Работы Лео Шпитцера позволяют прояснить различие между общими понятиями-идеями и конкретно-историческими преломлениями этих понятий, находящими отражение в языке. Так, его классическое исследование истории представлений об окружающей среде содержит множество примеров того, как одна идея множится и дробится в языке [Spitzer 1942]. Идею окружающей среды, восходящую к латинскому medium ambiens, а затем к греческому τὸ περιέχον, можно проследить в истории всей античной и западноевропейской культуры, однако выражалась она разными словами, которые передавали различные, иногда полемически противопоставленные смыслы. Так, представление о детерминирующих человека социальных условиях (milieu), сложившееся во второй половине XIX века, генеалогически совпадает, но семантически антитетично возникшему в то же время представлению об облекающей человека благотворной ауре, выражаемому фр. ambiance (англ. ambience).

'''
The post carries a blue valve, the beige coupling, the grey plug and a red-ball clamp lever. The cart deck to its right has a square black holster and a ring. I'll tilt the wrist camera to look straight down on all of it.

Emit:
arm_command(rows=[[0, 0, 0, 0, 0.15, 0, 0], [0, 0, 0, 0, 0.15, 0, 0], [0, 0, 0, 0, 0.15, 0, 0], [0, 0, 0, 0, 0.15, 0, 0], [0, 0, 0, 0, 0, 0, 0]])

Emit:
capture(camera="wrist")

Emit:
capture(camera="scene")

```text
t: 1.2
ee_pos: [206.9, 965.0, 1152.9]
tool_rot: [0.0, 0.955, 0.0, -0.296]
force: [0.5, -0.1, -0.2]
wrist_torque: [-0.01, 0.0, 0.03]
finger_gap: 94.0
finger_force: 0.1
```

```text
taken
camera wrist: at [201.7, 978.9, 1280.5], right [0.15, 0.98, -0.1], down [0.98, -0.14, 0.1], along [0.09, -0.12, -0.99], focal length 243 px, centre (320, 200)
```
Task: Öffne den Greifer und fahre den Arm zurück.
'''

Согласно Шпитцеру, исторически конкретные смыслы закрепляются благодаря меняющейся форме слова. Например, английское mentality, которое было заимствовано во французский и немецкий, а затем и в русский, это не просто синоним слова mind ‘разум’; эти слова выражают определенное понимание умственной деятельности человека как чего-то принципиально неиндивидуального и, пользуясь формулировкой Шпитцера, нетворческого; ментальность – это продукт внешних влияний – среды, трактуемой как milieu, а не как ambiance. В других случаях новые смысловые нюансы не закрепляются в языке лексически, что приводит к тому, что одно и то же слово употребляется современниками с противоположными интенциями. Шпитцера, подобно Козеллеку и Скиннеру, занимают ситуации несогласия и спора о значении слов, однако подходит он к этой ситуации как бы с другой стороны. Если для Козеллека первичны социальные изменения, а для Скиннера – движение политической мысли, то для Шпитцера на первом месте человек с его глубинными психологическими нуждами.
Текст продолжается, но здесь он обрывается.